A group of music and live entertainment organizations is pressing the Senate to toughen federal ticketing legislation, arguing that the current version of the TICKET Act is insufficient in protecting fans.
The Fix the Tix coalition, led by the National Independent Venue Association, wrote an open letter to the Senate Committee on Commerce, Science, and Transportation calling for changes to the TICKET Act (S. 281).
The letter was addressed to Chairman Ted Cruz, Ranking Member Maria Cantwell, Subcommittee Chairman Marsha Blackburn, and Ranking Member John Hickenlooper.
“When federal policy falls short, fans pay the price. They lose money, incur unnecessary travel costs, and waste time. They miss the show they planned around. And they often blame the artist, venue, or team – rather than the reseller or platform that misled them. Meanwhile, scalpers and speculative sellers assume none of the risk and face few meaningful consequences,” they wrote.
The push comes over a month after a January 28 Senate Commerce Subcommittee hearing where Blackburn led a panel of lawmakers in pressing Live Nation to do more to clamp down on ticket scalping. Live Nation’s Executive Vice President of Corporate and Regulatory Affairs, Dan Wall, was present at the hearing, alongside musician Kid Rock and other stakeholders.
“When federal policy falls short, fans pay the price. They lose money, incur unnecessary travel costs, and waste time.”
Fix the Tix
The coalition, whose signatories include the Recording Academy, SAG-AFTRA, Eventbrite, the American Federation of Musicians, and more than a dozen other organizations, said the bill contains gaps that bad actors will continue to exploit.
They wrote: “The TICKET Act is a step forward, but without a complete ban on speculative ticketing, enforceable limits on resale pricing and fees, and robust, end-to-end price transparency, bad actors will continue to exploit gaps in the law at the expense of fans and communities.”
On pricing transparency, the groups are demanding disclosure of the base ticket price and every associated fee to appear from the moment a customer selects a ticket, not just at checkout.
“Not requiring ticket price and ticket fees broken out is a shortcoming of the Federal Trade Commission’s all-in pricing rule – and we are looking to Congress to rectify it.”
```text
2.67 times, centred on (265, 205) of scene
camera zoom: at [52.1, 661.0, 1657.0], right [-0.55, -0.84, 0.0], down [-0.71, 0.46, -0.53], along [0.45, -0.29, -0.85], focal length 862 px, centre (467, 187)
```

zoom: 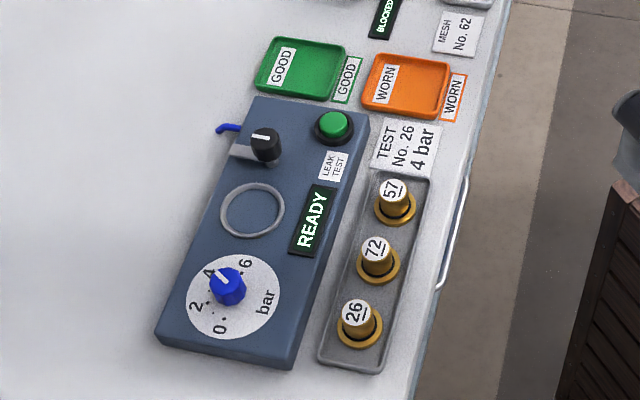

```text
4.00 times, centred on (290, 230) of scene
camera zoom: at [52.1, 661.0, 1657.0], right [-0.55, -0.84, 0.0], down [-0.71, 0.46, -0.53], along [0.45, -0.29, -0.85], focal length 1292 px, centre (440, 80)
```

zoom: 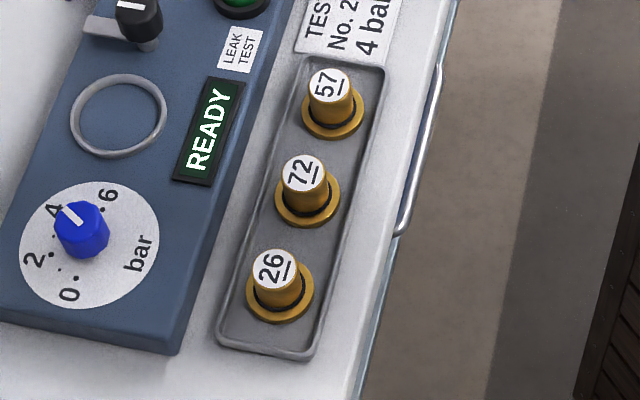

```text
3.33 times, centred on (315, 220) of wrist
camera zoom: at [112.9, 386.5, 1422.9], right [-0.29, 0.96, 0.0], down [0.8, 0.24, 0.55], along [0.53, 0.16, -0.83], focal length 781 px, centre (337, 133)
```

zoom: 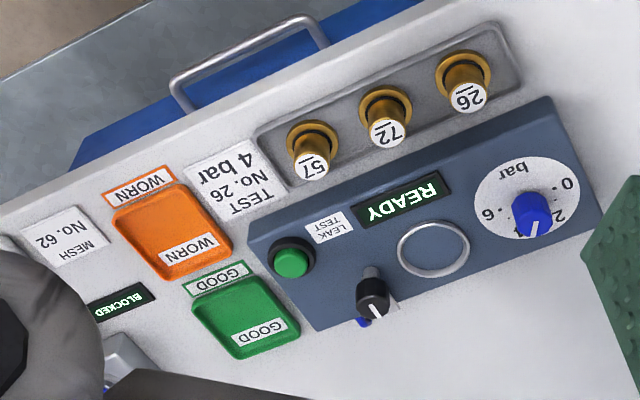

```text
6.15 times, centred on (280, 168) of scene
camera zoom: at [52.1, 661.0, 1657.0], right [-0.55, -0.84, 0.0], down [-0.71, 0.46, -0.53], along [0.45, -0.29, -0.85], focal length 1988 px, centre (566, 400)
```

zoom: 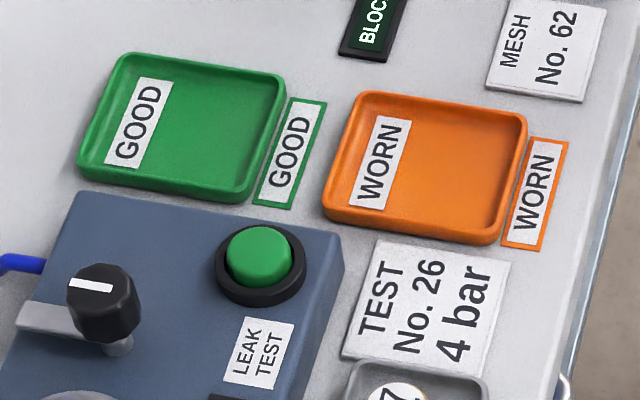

On speculative ticketing, the coalition is calling for a prohibition “without exception.” They wrote: “As multiple witnesses testified, tickets that do not exist, are not in the seller’s possession, or are marketed through so-called ‘concierge,’ or ‘seat saver’ schemes are not a service – they are deception.”
“The TICKET Act is a step forward, but without a complete ban on speculative ticketing, enforceable limits on resale pricing and fees, and robust, end-to-end price transparency, bad actors will continue to exploit gaps in the law at the expense of fans and communities.”
Fix the Tix
The letter also calls for deleting the bill’s “Services Permitted” provision, and proposes to rectify the act so that “a ticket issuer,
secondary market ticket issuer, or secondary market ticket exchange that does not have actual or constructive possession of an event ticket shall not sell, offer for sale, or advertise for sale such event ticket.”
The third demand is for a ban on reselling of tickets above the original total cost and for a cap of all resale fees at no more than 10%.
“Across the country, fans are being priced out of live events not because artists or venues raised prices, but because resale markets allow unlimited
markups and excessive fees divorced from any added value or risk.”
They added: “A federal prohibition on resale above the original total cost – combined with a strict cap on resale fees – would directly address price gouging, align incentives toward real fan access, and ensure that tickets end up in the hands of fans, not industrial speculators.”
Signatories of the letter include:
- NIVA
- American Association of Independent Music (A2IM)
- American Federation of Musicians
- Americans for the Arts
- Association of Performing Arts Professionals (APAP)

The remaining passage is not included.